= SHORT EXERCISE =
Write out the data below in full, unchanged, minus the images.

= GIVEN DATA =

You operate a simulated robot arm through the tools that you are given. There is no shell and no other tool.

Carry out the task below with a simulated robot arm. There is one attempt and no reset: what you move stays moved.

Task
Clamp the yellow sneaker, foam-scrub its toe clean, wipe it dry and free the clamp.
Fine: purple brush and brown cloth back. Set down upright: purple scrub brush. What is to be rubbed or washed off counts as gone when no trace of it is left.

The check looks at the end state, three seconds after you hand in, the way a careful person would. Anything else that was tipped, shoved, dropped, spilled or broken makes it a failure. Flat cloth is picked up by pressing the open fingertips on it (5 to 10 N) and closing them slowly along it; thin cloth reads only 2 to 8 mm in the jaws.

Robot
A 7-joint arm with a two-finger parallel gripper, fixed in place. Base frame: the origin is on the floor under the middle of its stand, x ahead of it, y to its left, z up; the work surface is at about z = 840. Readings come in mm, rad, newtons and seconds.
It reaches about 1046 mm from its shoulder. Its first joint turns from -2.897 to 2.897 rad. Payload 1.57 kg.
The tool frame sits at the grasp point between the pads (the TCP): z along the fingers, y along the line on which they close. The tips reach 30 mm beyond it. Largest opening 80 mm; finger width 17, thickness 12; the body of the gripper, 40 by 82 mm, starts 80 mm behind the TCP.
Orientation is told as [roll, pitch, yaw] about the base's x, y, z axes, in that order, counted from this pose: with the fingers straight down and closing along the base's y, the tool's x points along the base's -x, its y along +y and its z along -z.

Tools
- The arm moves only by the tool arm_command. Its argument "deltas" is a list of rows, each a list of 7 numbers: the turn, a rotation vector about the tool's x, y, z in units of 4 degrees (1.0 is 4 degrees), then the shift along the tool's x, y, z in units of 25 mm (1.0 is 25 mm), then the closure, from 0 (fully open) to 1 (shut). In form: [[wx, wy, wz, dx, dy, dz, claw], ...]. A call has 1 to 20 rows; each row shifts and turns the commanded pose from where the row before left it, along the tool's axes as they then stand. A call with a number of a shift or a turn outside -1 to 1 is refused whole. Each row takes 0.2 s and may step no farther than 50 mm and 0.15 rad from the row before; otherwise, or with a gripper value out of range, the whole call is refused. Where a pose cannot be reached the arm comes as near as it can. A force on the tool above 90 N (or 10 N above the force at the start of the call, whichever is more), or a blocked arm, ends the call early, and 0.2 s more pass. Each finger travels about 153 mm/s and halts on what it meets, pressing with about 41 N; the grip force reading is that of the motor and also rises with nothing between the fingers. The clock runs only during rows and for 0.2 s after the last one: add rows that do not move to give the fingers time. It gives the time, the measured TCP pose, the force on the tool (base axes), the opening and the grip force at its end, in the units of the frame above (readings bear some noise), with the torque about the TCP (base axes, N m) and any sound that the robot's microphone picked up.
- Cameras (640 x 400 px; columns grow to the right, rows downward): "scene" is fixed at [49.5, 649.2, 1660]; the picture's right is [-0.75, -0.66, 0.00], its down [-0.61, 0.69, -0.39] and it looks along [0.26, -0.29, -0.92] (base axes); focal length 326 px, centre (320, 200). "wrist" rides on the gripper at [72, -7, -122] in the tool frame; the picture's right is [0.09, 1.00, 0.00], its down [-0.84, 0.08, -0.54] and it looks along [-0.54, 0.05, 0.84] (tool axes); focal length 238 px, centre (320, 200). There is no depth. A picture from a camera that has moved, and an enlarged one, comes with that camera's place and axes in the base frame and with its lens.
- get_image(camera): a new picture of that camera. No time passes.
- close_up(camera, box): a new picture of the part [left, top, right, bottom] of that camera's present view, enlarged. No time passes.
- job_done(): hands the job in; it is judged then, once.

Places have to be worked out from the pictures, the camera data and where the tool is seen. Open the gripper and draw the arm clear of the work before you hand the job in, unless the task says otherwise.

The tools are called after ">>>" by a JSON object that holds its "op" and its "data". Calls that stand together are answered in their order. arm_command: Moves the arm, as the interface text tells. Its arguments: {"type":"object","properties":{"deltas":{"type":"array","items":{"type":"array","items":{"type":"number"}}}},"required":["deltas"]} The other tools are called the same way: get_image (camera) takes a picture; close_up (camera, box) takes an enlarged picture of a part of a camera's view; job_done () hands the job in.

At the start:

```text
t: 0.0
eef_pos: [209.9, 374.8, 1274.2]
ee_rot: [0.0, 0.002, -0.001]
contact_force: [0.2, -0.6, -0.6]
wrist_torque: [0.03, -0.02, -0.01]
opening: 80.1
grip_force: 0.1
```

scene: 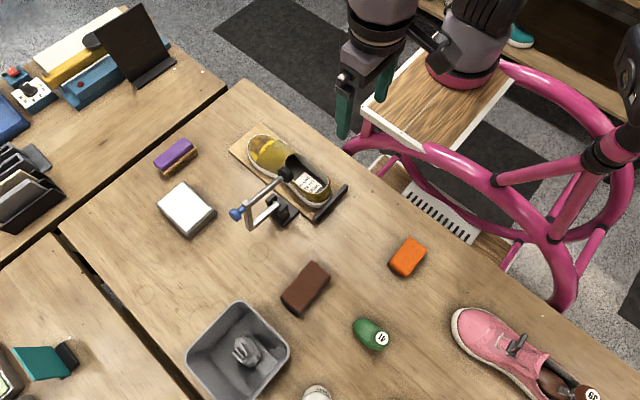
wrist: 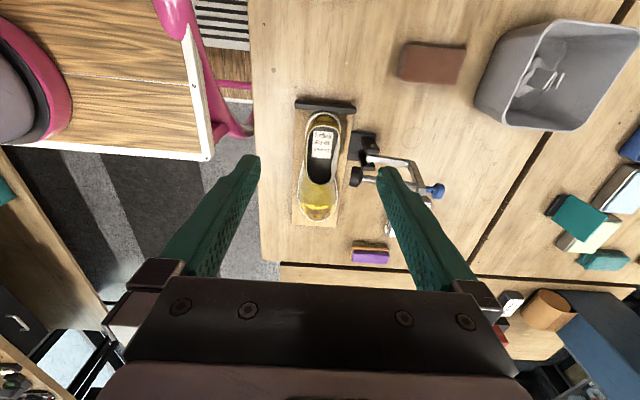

= FULL SOLUTION =
You operate a simulated robot arm through the tools that you are given. There is no shell and no other tool.

Carry out the task below with a simulated robot arm. There is one attempt and no reset: what you move stays moved.

Task
Clamp the yellow sneaker, foam-scrub its toe clean, wipe it dry and free the clamp.
Fine: purple brush and brown cloth back. Set down upright: purple scrub brush. What is to be rubbed or washed off counts as gone when no trace of it is left.

The check looks at the end state, three seconds after you hand in, the way a careful person would. Anything else that was tipped, shoved, dropped, spilled or broken makes it a failure. Flat cloth is picked up by pressing the open fingertips on it (5 to 10 N) and closing them slowly along it; thin cloth reads only 2 to 8 mm in the jaws.

Robot
A 7-joint arm with a two-finger parallel gripper, fixed in place. Base frame: the origin is on the floor under the middle of its stand, x ahead of it, y to its left, z up; the work surface is at about z = 840. Readings come in mm, rad, newtons and seconds.
It reaches about 1046 mm from its shoulder. Its first joint turns from -2.897 to 2.897 rad. Payload 1.57 kg.
The tool frame sits at the grasp point between the pads (the TCP): z along the fingers, y along the line on which they close. The tips reach 30 mm beyond it. Largest opening 80 mm; finger width 17, thickness 12; the body of the gripper, 40 by 82 mm, starts 80 mm behind the TCP.
Orientation is told as [roll, pitch, yaw] about the base's x, y, z axes, in that order, counted from this pose: with the fingers straight down and closing along the base's y, the tool's x points along the base's -x, its y along +y and its z along -z.

Tools
- The arm moves only by the tool arm_command. Its argument "deltas" is a list of rows, each a list of 7 numbers: the turn, a rotation vector about the tool's x, y, z in units of 4 degrees (1.0 is 4 degrees), then the shift along the tool's x, y, z in units of 25 mm (1.0 is 25 mm), then the closure, from 0 (fully open) to 1 (shut). In form: [[wx, wy, wz, dx, dy, dz, claw], ...]. A call has 1 to 20 rows; each row shifts and turns the commanded pose from where the row before left it, along the tool's axes as they then stand. A call with a number of a shift or a turn outside -1 to 1 is refused whole. Each row takes 0.2 s and may step no farther than 50 mm and 0.15 rad from the row before; otherwise, or with a gripper value out of range, the whole call is refused. Where a pose cannot be reached the arm comes as near as it can. A force on the tool above 90 N (or 10 N above the force at the start of the call, whichever is more), or a blocked arm, ends the call early, and 0.2 s more pass. Each finger travels about 153 mm/s and halts on what it meets, pressing with about 41 N; the grip force reading is that of the motor and also rises with nothing between the fingers. The clock runs only during rows and for 0.2 s after the last one: add rows that do not move to give the fingers time. It gives the time, the measured TCP pose, the force on the tool (base axes), the opening and the grip force at its end, in the units of the frame above (readings bear some noise), with the torque about the TCP (base axes, N m) and any sound that the robot's microphone picked up.
- Cameras (640 x 400 px; columns grow to the right, rows downward): "scene" is fixed at [49.5, 649.2, 1660]; the picture's right is [-0.75, -0.66, 0.00], its down [-0.61, 0.69, -0.39] and it looks along [0.26, -0.29, -0.92] (base axes); focal length 326 px, centre (320, 200). "wrist" rides on the gripper at [72, -7, -122] in the tool frame; the picture's right is [0.09, 1.00, 0.00], its down [-0.84, 0.08, -0.54] and it looks along [-0.54, 0.05, 0.84] (tool axes); focal length 238 px, centre (320, 200). There is no depth. A picture from a camera that has moved, and an enlarged one, comes with that camera's place and axes in the base frame and with its lens.
- get_image(camera): a new picture of that camera. No time passes.
- close_up(camera, box): a new picture of the part [left, top, right, bottom] of that camera's present view, enlarged. No time passes.
- job_done(): hands the job in; it is judged then, once.

Places have to be worked out from the pictures, the camera data and where the tool is seen. Open the gripper and draw the arm clear of the work before you hand the job in, unless the task says otherwise.

The tools are called after ">>>" by a JSON object that holds its "op" and its "data". Calls that stand together are answered in their order. arm_command: Moves the arm, as the interface text tells. Its arguments: {"type":"object","properties":{"deltas":{"type":"array","items":{"type":"array","items":{"type":"number"}}}},"required":["deltas"]} The other tools are called the same way: get_image (camera) takes a picture; close_up (camera, box) takes an enlarged picture of a part of a camera's view; job_done () hands the job in.

At the start:

```text
t: 0.0
eef_pos: [209.9, 374.8, 1274.2]
ee_rot: [0.0, 0.002, -0.001]
contact_force: [0.2, -0.6, -0.6]
wrist_torque: [0.03, -0.02, -0.01]
opening: 80.1
grip_force: 0.1
```

scene: 
wrist: 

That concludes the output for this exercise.